The Speaker of Connecticut's House of Representatives has sent a letter to leading game publishers urging them to end the practice of licensing real-world guns for use in videogames.
Electronic Arts said earlier this year that it would no longer license real-world firearms for use in its games, and now the Connecticut Speaker of the House J. Brendan Sharkey is calling on other big players in the videogame industry to do the same thing. In a letter sent to Activision Blizzard CEO Bobby Kotick, Take-Two Interactive CEO Strauss Zelnick, Valve Managing Director Gabe Newell and ESA CEO Michael Gallagher, Sharkey said "the industry practice of videogame publishers entering into licensing, marketing or other financial arrangements to feature real guns in their games blurs the lines between fiction and reality in ways that can have tragic consequences."

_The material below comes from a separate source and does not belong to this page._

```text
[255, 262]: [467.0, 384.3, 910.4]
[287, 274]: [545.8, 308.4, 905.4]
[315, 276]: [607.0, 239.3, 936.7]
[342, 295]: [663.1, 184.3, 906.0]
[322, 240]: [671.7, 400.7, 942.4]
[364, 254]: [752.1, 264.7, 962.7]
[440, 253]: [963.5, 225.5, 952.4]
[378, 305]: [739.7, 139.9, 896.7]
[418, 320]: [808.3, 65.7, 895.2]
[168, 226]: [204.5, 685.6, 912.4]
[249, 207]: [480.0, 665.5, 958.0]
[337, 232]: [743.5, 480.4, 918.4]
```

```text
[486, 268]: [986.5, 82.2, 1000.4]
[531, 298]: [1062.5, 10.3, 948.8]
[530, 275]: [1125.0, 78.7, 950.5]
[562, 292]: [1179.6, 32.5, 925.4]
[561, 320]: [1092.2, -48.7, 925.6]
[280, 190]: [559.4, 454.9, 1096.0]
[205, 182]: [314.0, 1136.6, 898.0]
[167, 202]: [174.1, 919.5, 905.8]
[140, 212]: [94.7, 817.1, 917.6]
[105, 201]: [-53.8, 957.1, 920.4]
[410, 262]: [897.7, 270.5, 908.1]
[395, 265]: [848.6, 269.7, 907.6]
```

Although he acknowledged that "research has shown little connection between the virtual gun violence depicted in your games and the actual gun violence that claims the lives of 33 Americans every single day," Sharkey nonetheless made a point of noting that Sandy Hook mass murderer Adam Lanza was an "active" Call of Duty player and that the Bushmaster rifle he used appears in the game.
"Games designed to recreate the experience of wartime carnage and criminal violence constitute protected speech under the provisions of the First Amendment," Sharkey wrote. "But there is little to be said in defense of an industry-wide practice of arranging licensing deals with gun manufacturers for the rights to use the make, model and visual design specifications of their real-life weapons."

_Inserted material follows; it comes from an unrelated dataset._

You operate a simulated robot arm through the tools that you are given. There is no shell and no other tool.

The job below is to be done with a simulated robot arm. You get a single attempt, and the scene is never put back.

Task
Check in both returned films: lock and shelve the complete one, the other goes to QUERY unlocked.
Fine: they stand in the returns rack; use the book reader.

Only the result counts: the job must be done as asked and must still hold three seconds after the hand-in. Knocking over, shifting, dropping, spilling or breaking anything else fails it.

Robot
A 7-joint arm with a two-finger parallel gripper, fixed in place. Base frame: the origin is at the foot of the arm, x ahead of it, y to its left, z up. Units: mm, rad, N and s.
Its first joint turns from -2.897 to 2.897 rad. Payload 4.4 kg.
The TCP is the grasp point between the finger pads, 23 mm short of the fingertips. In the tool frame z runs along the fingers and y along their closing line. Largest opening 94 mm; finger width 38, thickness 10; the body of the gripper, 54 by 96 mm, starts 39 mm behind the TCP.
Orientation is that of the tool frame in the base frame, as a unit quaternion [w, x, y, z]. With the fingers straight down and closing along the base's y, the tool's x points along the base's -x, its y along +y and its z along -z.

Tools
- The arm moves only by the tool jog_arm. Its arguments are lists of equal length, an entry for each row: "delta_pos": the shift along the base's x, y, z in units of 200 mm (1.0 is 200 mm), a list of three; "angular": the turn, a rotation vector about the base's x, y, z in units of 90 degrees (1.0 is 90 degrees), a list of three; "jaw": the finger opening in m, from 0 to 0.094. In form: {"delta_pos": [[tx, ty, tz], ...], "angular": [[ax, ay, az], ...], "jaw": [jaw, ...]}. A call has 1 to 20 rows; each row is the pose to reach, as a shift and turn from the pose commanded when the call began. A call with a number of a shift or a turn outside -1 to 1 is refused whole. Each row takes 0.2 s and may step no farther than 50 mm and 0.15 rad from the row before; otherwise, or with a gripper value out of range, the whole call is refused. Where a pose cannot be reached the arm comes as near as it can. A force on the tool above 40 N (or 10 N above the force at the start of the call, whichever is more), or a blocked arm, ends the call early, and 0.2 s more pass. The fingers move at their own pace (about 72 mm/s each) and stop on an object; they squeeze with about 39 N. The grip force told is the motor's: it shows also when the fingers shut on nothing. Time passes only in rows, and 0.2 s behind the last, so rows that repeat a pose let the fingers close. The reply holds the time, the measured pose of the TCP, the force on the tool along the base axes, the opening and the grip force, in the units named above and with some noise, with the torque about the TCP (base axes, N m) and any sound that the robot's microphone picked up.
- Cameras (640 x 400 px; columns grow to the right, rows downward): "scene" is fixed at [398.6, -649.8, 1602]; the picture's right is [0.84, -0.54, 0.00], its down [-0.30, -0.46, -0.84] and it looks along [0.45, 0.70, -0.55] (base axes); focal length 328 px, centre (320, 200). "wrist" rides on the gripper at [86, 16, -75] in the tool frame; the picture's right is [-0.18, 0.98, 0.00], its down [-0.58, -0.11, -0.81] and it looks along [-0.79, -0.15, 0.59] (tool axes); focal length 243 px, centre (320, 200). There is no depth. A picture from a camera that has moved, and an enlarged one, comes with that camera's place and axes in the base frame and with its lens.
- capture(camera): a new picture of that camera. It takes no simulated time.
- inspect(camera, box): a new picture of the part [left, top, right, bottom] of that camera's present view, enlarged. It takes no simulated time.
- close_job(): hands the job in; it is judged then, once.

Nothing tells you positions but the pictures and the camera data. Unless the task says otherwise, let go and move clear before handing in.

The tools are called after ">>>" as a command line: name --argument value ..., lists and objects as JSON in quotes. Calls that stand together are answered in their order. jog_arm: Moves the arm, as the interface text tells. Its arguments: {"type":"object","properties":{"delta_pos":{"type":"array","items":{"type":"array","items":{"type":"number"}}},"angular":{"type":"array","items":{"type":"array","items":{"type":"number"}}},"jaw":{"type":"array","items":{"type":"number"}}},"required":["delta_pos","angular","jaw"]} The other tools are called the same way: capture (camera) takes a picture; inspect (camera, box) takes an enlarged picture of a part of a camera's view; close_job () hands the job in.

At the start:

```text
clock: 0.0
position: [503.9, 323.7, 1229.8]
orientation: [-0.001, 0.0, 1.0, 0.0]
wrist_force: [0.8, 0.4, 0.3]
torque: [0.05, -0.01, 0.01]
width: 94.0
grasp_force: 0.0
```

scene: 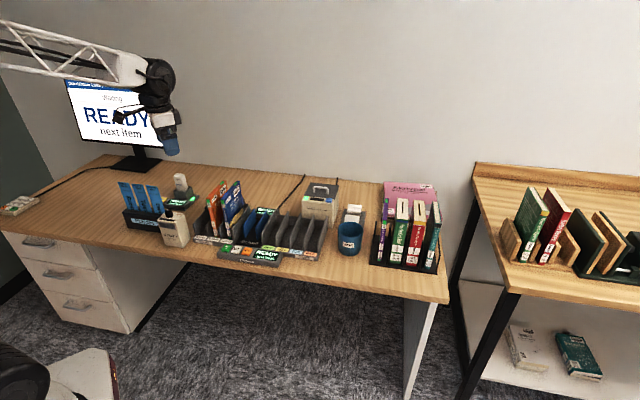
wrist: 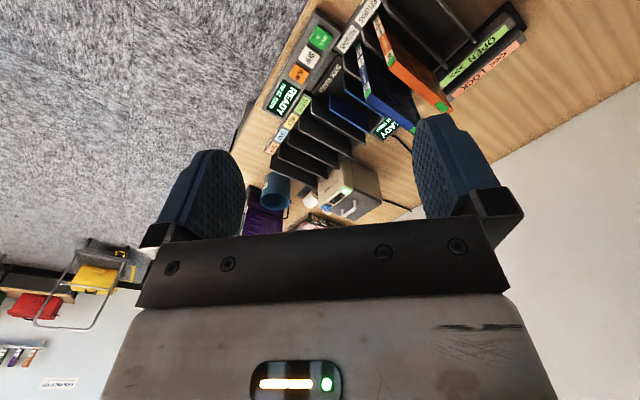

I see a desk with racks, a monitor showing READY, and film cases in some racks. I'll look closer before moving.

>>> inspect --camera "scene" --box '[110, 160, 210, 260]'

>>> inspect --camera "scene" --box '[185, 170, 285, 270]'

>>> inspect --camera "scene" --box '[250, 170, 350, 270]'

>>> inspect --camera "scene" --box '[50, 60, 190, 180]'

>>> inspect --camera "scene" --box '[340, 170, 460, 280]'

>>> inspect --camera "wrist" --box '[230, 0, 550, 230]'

"I write to you today to request your cooperation in ending the nefarious relationship between videogame makers and gun makers," he concluded. "Our communities, our country and our children are counting on your leadership on this important issue."

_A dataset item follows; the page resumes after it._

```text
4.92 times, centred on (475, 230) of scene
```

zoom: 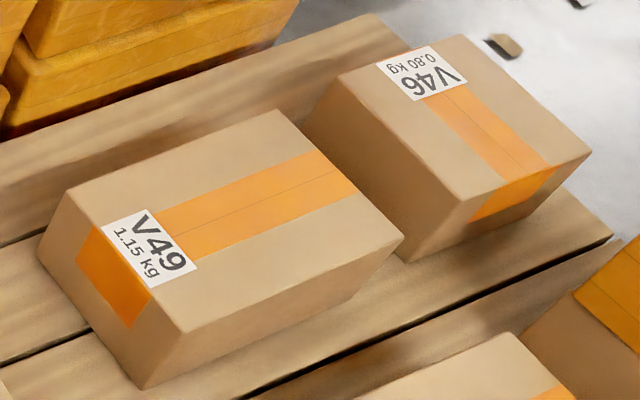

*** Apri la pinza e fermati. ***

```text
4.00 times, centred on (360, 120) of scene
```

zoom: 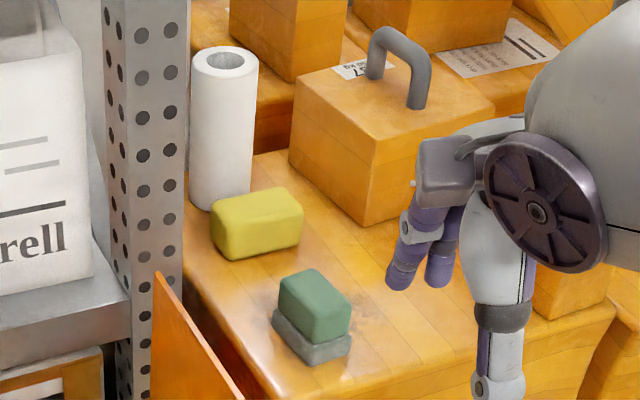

Describing a legitimate and possibly even legally required licensing deal as "nefarious" is a little over the top and I'm not really a fan of how Sharkey admits the lack of evidence connecting virtual and real-life violence and then in the next paragraph slides into talk about "blurred lines," but regardless of how you feel about the underlying sentiment I think it's also rather badly misdirected: the real-life Bushmaster, a "versatile and useful gun" with flash suppressor and 30-round magazine, is still available at your local Walmart.